Lab-on-A-chip compatible design laying over nanostructured silicon

Abstract

Silicon nanopillars are effective nanostructured platforms for deposition of plasmonic nanodisks. One can deposit multiple thin-film layers on SiNPs, which might not be easily feasible using lift-off approach. For Raman sensing, one needs to enhance the E-field at hot-spots. Hybridization of Plasmonic disks can result in high localization at hot-spots. Hybridization happens for Plasmonic nanostructures on top of each other, depending on the gap between the nanostructures. This significantly enhances electric field resulting from confinement at the edges of the Plasmonic nanostructures specially if we have Odd modes present at frequency of laser excitation. The hybridization of Au/SiO 2 /Au has been visualized with the aid of Finite Difference Time Domain method for a laser with a wavelength of λ = 633 nm. Effectiveness of coupling of incident beam at different angles over Metal/Insulator/Metal has been evaluated using numerical simulations.
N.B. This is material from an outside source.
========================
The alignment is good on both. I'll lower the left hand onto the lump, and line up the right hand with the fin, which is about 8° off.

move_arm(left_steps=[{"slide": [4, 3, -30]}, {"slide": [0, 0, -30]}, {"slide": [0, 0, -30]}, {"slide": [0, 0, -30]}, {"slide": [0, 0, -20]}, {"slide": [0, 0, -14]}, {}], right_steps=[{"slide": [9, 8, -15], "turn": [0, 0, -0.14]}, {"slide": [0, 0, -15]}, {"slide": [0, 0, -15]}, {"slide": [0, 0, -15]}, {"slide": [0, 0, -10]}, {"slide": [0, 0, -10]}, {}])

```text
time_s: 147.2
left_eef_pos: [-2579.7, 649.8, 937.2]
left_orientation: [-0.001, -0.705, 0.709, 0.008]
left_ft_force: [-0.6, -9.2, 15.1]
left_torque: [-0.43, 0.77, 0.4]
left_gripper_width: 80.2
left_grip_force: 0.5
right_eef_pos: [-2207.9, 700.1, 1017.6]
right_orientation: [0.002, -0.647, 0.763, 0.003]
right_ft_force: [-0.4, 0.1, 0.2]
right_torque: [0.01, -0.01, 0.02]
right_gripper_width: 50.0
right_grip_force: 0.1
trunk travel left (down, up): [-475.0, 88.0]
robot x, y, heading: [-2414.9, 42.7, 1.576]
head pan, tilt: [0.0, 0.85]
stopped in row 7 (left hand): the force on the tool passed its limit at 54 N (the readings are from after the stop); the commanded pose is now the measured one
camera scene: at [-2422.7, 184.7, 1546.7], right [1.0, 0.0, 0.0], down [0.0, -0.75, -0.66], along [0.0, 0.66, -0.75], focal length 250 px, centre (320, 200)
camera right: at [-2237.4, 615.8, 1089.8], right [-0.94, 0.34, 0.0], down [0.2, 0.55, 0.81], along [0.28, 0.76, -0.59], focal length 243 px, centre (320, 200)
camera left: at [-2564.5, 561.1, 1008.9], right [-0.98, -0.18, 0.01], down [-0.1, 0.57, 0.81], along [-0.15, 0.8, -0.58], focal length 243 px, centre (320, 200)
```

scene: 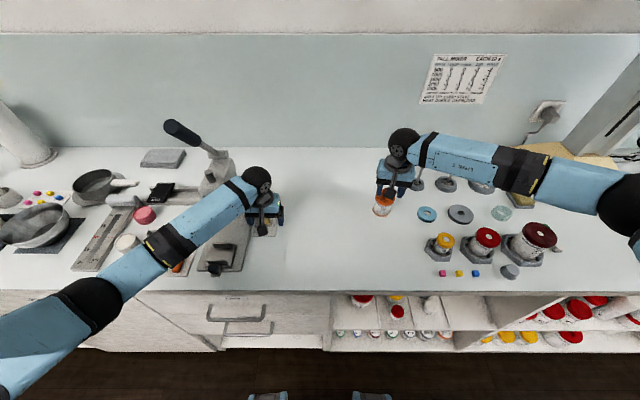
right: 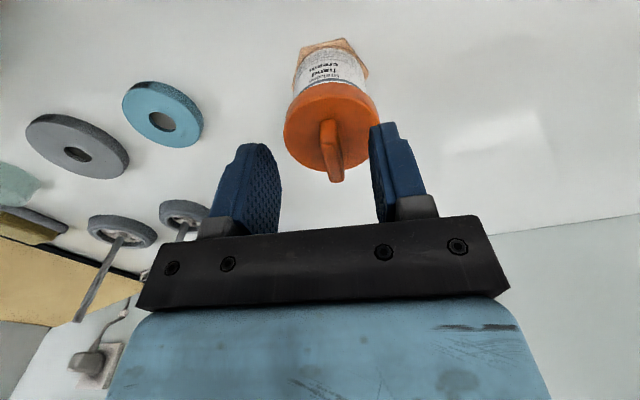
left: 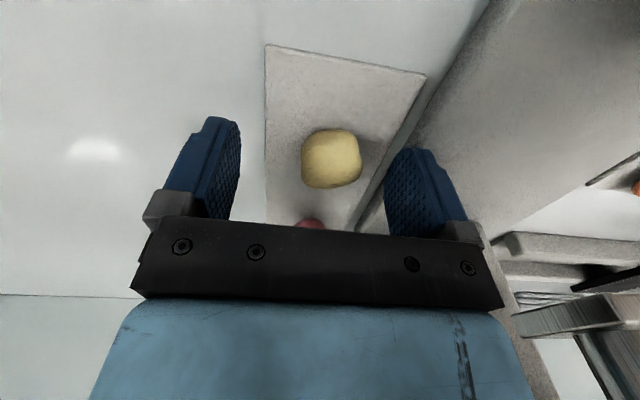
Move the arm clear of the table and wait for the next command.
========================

Metal/Insulator/Metal has been deposited over SiNP, fabricated by Interference Lithography using a 3ns, 355 nm pulsed laser. The resulting Raman scattering enhancement from Thionine molecule at the proximity of the nanostructured Metal/Insulator/Metal is measured. Different dielectric thicknesses between Plasmonic disks of Metal/Insulator/Metal structures has been tested successfully for Raman application verifying the effect of hybridization on field enhancement. • This field enhancement is dependent on SiNP dimensions. We have placed two plasmonic gold nanodisks on top of each other over SiNP. The effect of SiNP dimension is observed experimentally.